I would like briefly to deconstruct a text I have been required to use for another class in which I serve as an adjunct professor. Bradley R. Schiller, a professor at American University in Washington, D.C., has written a popular text that he says that he hopes will help “bring some of this excitement (the collapse of socialism) into the classroom.” After reading it, I have concluded that if Schiller’s analysis is true, then there is no good reason why socialism collapsed when, in fact, it should have been thriving.
While Schiller gives lip service to the role of prices in the market, it does not take long for him to point out that market mechanisms often result in failure. Why failure, according to the author? In his view, “The goal of every society is to attain the best possible (optimal) economic outcomes – the most desirable mix of output, the most efficient production methods, and a fair distribution of income. As we have seen, market signals are capable of answering all these basic questions. But the answers may not be the best possible ones.” (Italics his)
We can see the problem immediately. In the Austrian view, society does not have goals; individuals have goals and use means to attain them. However, in Schiller’s view, society has goals and when the market does not give us “optimal” outcomes, the government must step in and fix things.
Just what is this “most desirable mix” that society seeks? Schiller does not seek to give us an answer.

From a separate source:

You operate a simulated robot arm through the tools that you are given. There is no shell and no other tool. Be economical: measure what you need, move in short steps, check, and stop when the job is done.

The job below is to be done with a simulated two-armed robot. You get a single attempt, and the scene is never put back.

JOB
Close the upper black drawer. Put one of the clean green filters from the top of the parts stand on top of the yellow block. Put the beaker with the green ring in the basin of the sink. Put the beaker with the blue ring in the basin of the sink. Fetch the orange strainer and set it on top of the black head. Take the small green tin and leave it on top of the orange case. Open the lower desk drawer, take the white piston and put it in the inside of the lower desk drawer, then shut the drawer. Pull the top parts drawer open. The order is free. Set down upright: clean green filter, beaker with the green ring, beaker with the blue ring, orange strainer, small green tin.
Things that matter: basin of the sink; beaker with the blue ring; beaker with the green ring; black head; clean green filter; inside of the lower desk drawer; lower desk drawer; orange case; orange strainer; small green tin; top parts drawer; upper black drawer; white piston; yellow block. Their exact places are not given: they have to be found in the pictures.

Apparently, everyone already knows the solution, but those money-grubbing capitalists just won’t do what society wants them to do.
He gives us a hint in Chapter Four, however, as he leads off with a quote by the Marxist Robert Heilbroner: “The market has a keen ear for private wants, but a deaf ear for public needs.” Later in the chapter, Schiller again gives us the Heilbroner quote, as though the man were speaking ex cathedra.
When I was a college senior in 1975, I read Heilbroner’s An Inquiry into the Human Prospect in which he gave us all of the usual Malthusian rants and called for worldwide dictatorship to head off disaster. In that book, he emphasized his point that free markets will simply lead us down the wrong path, but a wise dictatorship that consisted of all-knowing leaders would keep those capitalists from killing all of us with their greed.
Heilbroner’s predictions--like most of the other things he has written on economics--were exactly 180 degrees from the truth. That an author would quote Heilbroner as an economic authority (and not instantly lose credibility with the rest of his peers) tells us more about Schiller and the state of the economics profession than it does about some imaginary optimal mix of “private wants” and “public needs.”
The irony is that while Schiller devotes a chapter on the failures of the socialist economies of the USSR, China, Cuba, and Eastern Europe, he never gets it right. In fact, his entire point is illogical. If, as he alleges, government can always step in and “fix” a market failure, then why in the world do we need a market at all? Since the definition of “market failure” by the economics profession simply means that a producer faces a downward-sloping demand curve (thus, owning “market power”), it would stand to reason that almost all markets are enmeshed in “failure” and need the guiding hand of the state.
One would think that Schiller cannot display any more ignorance, but, as they say on the late night advertisements, “Wait! There’s more!” I now look at how Schiller treats Classical Economics in general and Say’s Law in particular. Not only does the man prove to be incompetent when it comes to speaking about “market failure,” he also proves that he needs to sit in a classroom and retake his course on History of Economic Thought.
Schiller begins by declaring that prior to the 1930s, “macro economists thought there could never be a Great Depression.” He goes on to say that Classical theory denied the possibility of lengthy periods of unemployment and unsold inventories. Say’s Law was simply the economists’ version of “Field of Dreams”: If you produce it, you will sell it.
That a man with a Ph.D. in economics would make such a statement in the face of historical facts is breathtaking. First, by 1930, Classical Economics was dead, having been laid to rest by Neoclassical Economists such as Carl Menger, William Stanley Jevons, and (to a lesser degree) Alfred Marshall. David Ricardo and John Stuart Mill’s writings, especially when it came to understanding the nature of value, had already been bypassed. As for Say’s Law, J.B. Say himself, in writing his famous Chapter XV (Book I) in his Treatise on Political Economy, began by describing conditions of what today we would call a recession.
In other words, the “Classical” economists and their successors had all lived through various downsides of the business cycle. To say that they denied the possibility of economic depression after having lived through a number of them is ludicrous.
Furthermore, the Great Depression actually vindicated much of the theory known as Classical Economics. Their point was that in the absence of constraints on wages and prices, the economy would ultimately find a balance. As Murray N. Rothbard has so eloquently shown us in his classic America’s Great Depression, the U.S. Government under Herbert Hoover did everything in its power to prevent wage and price flexibility.
All of this is lost on Schiller, who simply apes John Maynard Keynes and his unfortunate “classic” The General Theory on Employment, Interest, and Money. What he gives us is not an explanation of economic theory, but rather a hodgepodge of myths, fallacies, and ex cathedra statements trying to pass as economics.
Perhaps my optimistic colleagues are correct in saying that economists are moving more and more toward free markets. Maybe Schiller is an aberration, not the rule.
Maybe so, but I must admit that what I read in his text is still found in one form or another in other texts that have come my way. Yes, there are some good books out there, but if Schiller represents the mainstream, then the economics profession has a long way to go before it manages to give a believable answer to how the world really works.